↓↓↓

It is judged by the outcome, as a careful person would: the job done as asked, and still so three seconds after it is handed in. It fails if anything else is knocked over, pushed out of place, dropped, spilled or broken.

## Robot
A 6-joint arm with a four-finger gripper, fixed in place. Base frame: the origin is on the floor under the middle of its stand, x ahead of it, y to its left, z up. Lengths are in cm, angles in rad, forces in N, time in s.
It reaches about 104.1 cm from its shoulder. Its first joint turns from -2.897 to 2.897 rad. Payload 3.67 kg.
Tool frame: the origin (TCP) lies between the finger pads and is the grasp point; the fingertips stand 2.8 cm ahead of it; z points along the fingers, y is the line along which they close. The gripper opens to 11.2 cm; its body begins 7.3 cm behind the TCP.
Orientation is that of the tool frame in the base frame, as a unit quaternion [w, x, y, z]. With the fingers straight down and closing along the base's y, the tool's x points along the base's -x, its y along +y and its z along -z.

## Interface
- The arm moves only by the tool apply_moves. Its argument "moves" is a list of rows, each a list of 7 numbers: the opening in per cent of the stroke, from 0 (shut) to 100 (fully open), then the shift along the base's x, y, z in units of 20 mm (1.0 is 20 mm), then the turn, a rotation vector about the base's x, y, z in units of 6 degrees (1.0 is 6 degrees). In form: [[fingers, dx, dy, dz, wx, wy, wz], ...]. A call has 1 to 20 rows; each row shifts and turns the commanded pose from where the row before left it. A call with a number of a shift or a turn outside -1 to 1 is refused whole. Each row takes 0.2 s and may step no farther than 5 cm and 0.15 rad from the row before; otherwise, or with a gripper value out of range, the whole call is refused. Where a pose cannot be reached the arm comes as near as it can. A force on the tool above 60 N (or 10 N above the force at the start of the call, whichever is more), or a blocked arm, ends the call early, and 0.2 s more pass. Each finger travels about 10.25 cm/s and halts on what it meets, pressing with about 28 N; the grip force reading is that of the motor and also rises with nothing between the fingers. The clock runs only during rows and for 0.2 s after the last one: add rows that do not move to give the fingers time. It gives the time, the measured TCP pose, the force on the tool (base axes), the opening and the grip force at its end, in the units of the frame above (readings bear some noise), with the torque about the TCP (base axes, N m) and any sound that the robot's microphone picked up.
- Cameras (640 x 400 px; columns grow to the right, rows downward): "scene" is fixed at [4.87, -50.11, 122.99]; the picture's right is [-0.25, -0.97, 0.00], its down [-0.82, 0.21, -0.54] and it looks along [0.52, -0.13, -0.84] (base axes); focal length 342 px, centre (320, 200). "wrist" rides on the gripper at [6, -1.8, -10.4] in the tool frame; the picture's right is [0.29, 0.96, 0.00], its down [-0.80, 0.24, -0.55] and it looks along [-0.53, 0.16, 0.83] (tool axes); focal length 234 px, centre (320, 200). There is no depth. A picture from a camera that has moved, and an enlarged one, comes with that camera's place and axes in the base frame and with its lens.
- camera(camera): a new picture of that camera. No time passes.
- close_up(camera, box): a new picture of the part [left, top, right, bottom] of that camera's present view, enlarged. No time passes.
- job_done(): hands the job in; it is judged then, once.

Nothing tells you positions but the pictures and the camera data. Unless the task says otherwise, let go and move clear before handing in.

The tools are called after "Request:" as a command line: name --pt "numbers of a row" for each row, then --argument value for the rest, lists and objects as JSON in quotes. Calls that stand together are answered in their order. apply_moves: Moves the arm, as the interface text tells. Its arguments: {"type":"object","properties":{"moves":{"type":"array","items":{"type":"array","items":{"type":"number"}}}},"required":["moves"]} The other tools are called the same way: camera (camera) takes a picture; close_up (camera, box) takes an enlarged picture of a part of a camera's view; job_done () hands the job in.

↑↑↑

--- Directive ---
Beginning at the top of the data, extract each line through the line containing "## Interface" and return those lines exactly, with nothing added.

--- Answer to this problem ---
It is judged by the outcome, as a careful person would: the job done as asked, and still so three seconds after it is handed in. It fails if anything else is knocked over, pushed out of place, dropped, spilled or broken.

## Robot
A 6-joint arm with a four-finger gripper, fixed in place. Base frame: the origin is on the floor under the middle of its stand, x ahead of it, y to its left, z up. Lengths are in cm, angles in rad, forces in N, time in s.
It reaches about 104.1 cm from its shoulder. Its first joint turns from -2.897 to 2.897 rad. Payload 3.67 kg.
Tool frame: the origin (TCP) lies between the finger pads and is the grasp point; the fingertips stand 2.8 cm ahead of it; z points along the fingers, y is the line along which they close. The gripper opens to 11.2 cm; its body begins 7.3 cm behind the TCP.
Orientation is that of the tool frame in the base frame, as a unit quaternion [w, x, y, z]. With the fingers straight down and closing along the base's y, the tool's x points along the base's -x, its y along +y and its z along -z.

## Interface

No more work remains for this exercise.